* [TO BE DONE]
(1) Reproduce the wording of the source excerpt between "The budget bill" and "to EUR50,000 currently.", with both ends included.
(2) Resume the source excerpt where it left off.

* [SOURCE EXCERPT]
The French parliament has definitively adopted the country’s 2011 finance bill, providing for a historic deficit reduction of EUR60bn and for a reduction of existing tax breaks in France of almost EUR10bn. French senators voted in favour of the final text by 179 votes to 152.

Among the key fiscal measures contained in the bill are plans to introduce a 1% tax (dubbed ‘Google tax’) on the purchase of online advertising space from July 1, 2011, expected to generate in the region of EUR20m in additional revenues for the government. Initially due to enter into force on January 1, the decision to delay entry into force of the measure was to allow sufficient time for both the country’s tax administration and for professionals in France to adequately prepare.

The budget bill also provides for the introduction of a so-called ‘Tapie’ tax to be levied on compensation in excess of EUR1m, and for an increase in the rate of value-added tax (VAT) levied on ‘triple play’ offers (Internet, telephone and television services) from 5.5% to 19.6%, a measure expected to yield in the region of EUR1.1bn for the state.

Other measures contained in the bill include plans to reduce from 75% to 50% the reduction in wealth tax (ISF) accorded for either direct investment in small- and medium-sized enterprises (SMEs) in France, or for investment in SMEs via a holding. This tax reduction will also be capped at EUR45,000 per household, compared to EUR50,000 currently.

* [RECORDED DATA]

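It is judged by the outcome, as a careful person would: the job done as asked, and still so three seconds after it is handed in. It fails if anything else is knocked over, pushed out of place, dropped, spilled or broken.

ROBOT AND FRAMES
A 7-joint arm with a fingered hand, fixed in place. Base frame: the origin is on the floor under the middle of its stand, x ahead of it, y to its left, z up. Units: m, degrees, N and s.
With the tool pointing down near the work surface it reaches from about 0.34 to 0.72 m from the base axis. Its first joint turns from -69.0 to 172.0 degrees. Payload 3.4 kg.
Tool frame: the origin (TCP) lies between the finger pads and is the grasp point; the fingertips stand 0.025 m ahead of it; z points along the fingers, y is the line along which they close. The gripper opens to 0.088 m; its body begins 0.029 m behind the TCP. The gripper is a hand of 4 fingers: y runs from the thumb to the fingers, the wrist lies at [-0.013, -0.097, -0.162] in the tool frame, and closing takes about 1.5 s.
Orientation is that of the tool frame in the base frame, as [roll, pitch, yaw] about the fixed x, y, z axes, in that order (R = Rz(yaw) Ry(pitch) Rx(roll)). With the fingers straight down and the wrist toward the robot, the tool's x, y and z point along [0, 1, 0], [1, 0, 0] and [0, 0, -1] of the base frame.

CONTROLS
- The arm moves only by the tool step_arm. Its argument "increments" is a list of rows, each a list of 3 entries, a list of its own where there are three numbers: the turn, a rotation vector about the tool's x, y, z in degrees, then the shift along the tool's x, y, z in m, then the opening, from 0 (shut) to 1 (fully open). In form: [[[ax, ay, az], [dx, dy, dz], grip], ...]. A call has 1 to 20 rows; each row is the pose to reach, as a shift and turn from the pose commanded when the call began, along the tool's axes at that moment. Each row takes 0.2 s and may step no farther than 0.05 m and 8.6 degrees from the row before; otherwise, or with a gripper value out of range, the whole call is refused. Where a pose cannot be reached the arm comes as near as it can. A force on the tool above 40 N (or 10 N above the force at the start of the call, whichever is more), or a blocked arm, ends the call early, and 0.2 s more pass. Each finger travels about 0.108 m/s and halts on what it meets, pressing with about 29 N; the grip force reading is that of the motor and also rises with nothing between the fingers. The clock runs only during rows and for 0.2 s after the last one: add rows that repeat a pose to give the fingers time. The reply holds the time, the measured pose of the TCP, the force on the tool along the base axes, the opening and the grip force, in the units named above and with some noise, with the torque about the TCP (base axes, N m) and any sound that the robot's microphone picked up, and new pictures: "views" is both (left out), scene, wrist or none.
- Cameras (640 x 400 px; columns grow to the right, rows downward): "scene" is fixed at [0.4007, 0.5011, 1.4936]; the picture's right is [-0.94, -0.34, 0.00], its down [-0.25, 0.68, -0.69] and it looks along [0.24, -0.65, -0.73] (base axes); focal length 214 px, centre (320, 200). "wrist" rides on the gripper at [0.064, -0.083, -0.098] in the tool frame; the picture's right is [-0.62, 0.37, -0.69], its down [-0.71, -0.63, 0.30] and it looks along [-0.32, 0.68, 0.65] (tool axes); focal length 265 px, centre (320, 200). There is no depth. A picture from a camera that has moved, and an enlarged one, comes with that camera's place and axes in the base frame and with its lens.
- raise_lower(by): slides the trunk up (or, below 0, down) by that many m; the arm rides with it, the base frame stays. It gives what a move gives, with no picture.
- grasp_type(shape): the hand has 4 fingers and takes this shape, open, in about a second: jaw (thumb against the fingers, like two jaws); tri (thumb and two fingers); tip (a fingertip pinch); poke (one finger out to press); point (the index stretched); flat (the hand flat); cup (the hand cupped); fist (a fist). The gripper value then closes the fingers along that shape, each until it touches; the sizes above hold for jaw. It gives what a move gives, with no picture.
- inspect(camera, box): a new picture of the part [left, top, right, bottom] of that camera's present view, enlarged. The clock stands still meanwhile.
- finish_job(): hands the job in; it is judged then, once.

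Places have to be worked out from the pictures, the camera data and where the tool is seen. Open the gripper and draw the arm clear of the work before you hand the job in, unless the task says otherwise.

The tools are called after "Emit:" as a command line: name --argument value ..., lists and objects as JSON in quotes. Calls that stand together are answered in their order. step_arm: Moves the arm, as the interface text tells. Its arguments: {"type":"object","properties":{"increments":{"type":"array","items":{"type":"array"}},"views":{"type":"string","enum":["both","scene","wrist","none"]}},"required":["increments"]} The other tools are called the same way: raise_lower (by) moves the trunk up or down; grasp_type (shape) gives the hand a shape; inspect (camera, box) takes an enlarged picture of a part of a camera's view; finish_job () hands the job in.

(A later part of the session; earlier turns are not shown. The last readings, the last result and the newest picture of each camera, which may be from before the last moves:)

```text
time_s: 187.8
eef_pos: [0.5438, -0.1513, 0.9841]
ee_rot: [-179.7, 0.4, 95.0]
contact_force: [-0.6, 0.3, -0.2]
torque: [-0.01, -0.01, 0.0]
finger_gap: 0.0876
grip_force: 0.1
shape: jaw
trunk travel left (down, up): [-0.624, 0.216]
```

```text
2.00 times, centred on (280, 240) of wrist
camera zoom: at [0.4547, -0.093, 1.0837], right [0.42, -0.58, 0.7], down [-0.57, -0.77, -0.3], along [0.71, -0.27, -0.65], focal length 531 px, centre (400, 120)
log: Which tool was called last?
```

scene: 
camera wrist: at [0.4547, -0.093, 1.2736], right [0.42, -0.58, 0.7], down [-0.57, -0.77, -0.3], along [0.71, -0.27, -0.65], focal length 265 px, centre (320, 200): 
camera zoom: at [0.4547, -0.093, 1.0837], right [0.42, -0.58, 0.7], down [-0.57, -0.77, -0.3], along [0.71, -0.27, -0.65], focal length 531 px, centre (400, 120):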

* [ANSWERS PER TASK]
(1)
The budget bill also provides for the introduction of a so-called ‘Tapie’ tax to be levied on compensation in excess of EUR1m, and for an increase in the rate of value-added tax (VAT) levied on ‘triple play’ offers (Internet, telephone and television services) from 5.5% to 19.6%, a measure expected to yield in the region of EUR1.1bn for the state.

Other measures contained in the bill include plans to reduce from 75% to 50% the reduction in wealth tax (ISF) accorded for either direct investment in small- and medium-sized enterprises (SMEs) in France, or for investment in SMEs via a holding. This tax reduction will also be capped at EUR45,000 per household, compared to EUR50,000 currently.

(2)
Although the government aims to maintain the 5% research tax credit (le crédit d’impôt recherche) accorded for spending on research exceeding EUR100m, the tax break benefiting companies investing in research for the first time is to be reduced from 50% to 40% for the first year and from 40% to 35% for the second year.

As regards enhanced pensions, pensions currently paid out of between EUR500 and EUR1,000 a month will be subject to a social contribution of 7%. For pensions in excess of EUR1,000 a month, the contribution rate will rise to 14%. Regarding future pensions, a unique 14% tax rate will apply.

The budget aims to reduce the public deficit to 6% of gross domestic product (GDP) next year, from a record level of 7.7% this year, and is based on expected economic growth of 2% in 2011, compared to 1.5% this year. The government intends to achieve its 3% deficit target by the end of 2013.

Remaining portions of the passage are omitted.